Take every line where the string "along" appears and copy it.
--- start of Dataset excerpt ---
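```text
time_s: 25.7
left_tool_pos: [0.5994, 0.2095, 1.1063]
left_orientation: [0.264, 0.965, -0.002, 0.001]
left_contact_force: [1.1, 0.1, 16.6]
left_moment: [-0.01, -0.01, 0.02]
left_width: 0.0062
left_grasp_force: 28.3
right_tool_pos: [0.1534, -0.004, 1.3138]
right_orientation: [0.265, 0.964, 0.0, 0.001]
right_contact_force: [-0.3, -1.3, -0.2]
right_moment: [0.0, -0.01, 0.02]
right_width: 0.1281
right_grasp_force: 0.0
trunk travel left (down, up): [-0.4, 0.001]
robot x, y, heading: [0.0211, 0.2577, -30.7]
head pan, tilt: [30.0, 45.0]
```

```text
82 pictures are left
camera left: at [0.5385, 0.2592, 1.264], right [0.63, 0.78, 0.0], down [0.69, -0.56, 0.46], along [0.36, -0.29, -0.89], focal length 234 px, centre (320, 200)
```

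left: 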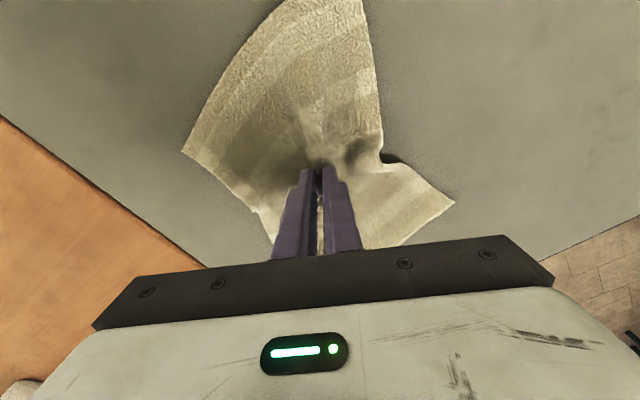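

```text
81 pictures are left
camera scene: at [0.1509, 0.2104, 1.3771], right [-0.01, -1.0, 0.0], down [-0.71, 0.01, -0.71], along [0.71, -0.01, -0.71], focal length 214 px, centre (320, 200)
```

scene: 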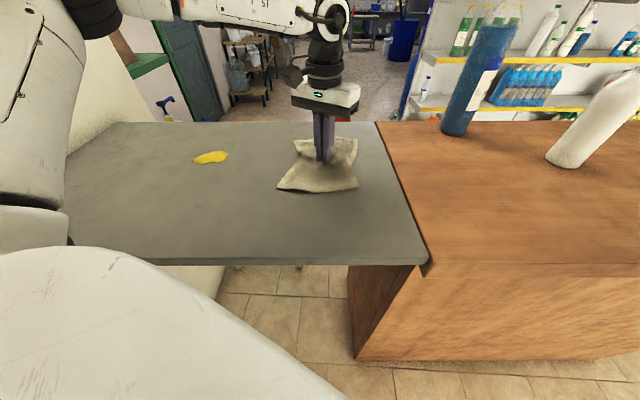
--- end of Dataset excerpt ---
* Solution to this exercise
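camera left: at [0.5385, 0.2592, 1.264], right [0.63, 0.78, 0.0], down [0.69, -0.56, 0.46], along [0.36, -0.29, -0.89], focal length 234 px, centre (320, 200)
camera scene: at [0.1509, 0.2104, 1.3771], right [-0.01, -1.0, 0.0], down [-0.71, 0.01, -0.71], along [0.71, -0.01, -0.71], focal length 214 px, centre (320, 200)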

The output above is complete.